A thousand frozen dogsled fanatics line the track's edge as approaching yaps signal a start to the races. Dogs of all nationalities and colors zip by, beaming wide and sincere. A jittery musher tumbles off his sled, but remounts with grace to thunderous applause. Pack by pack, the slobber sleighs twist down the trail and out of sight . . . only the most committed and conditioned returning with victory.
Welcome to the Myopia Sled Dog races. Held this past weekend for the second consecutive year at Ipswich's Appleton Farms, and racing into parts of Hamilton, teams of all sexes and ages battle for the quickest run on four-, six-, eight-, and 11-mile trails.
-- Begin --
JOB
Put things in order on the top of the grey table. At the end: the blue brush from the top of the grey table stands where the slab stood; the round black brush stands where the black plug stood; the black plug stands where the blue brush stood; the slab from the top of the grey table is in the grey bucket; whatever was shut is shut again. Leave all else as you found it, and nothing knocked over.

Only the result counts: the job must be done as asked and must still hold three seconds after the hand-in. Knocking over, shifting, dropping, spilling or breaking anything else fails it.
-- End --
On hand is Lily Stewart, the 13-year-old hometown mushing phenom. The resonance of her doughty pups busting through the snow is silenced only by the substantial cheers she fetches while coasting by the swarms of adoring fans. Stewart already has a bounty of trophies stocked up in her young career, and her sights are set on Alaska's Iditarod in a few years. "She's the pride of Ipswich," a local gloats. "We all adore her."
New England's roots in the sport of dog sledding run wicked deep. New Hampshire transplant Arthur Walden was an early dogsled champion and explorer who, along with his trusty pooch, Chinook — later to beget a breed with the same name — participated in the first American excursion to the South Pole in 1928. Working under Walden on that voyage was a young dog driver from Boston's North Shore named Norman Vaughn, whose lifelong escapades (he died in 2005, days after turning 100) made him a local dog-sledding legend. Today, mushing remains a popular regional pastime for athletes, enthusiasts, and ballsy vacationers alike.
There's also a dark side to dogsled racing. The two-week, 1100-mile Iditarod is blasted by PETA for the death of at least one dog per event — roughly 150 since 1973 — in dreadful ways from strangulation to heart failure. PETA goes so far as to urge people not to support any business or sport that straps a dog to a sled. While both the ASPCA and Humane Society of America combat animal suffering of any nature, neither group has a current agenda against the use of dogs in either sled racing or recreational outings.
Of course, not all dogsled races are as grueling and unforgiving as the Iditarod, and there is little chance of exploding organs or snapped spines from canine competitors at the family-friendly, New England Sled Dog Club–sanctioned Myopia races.
"The only cruelty going on here is when we make them stop running," a young rider jokes while attempting to pacify her pre-race pups.
A noisy sled dog's anticipation instigates a unified howl that bellows throughout the snow-topped farm. "That's a joyous sound," says the owner, attempting to pat his mix-breed's bobbling head. "There's no abuse going on here."
One musher sums it up best: "Truthfully, I treat these dogs better than I treat my own wife."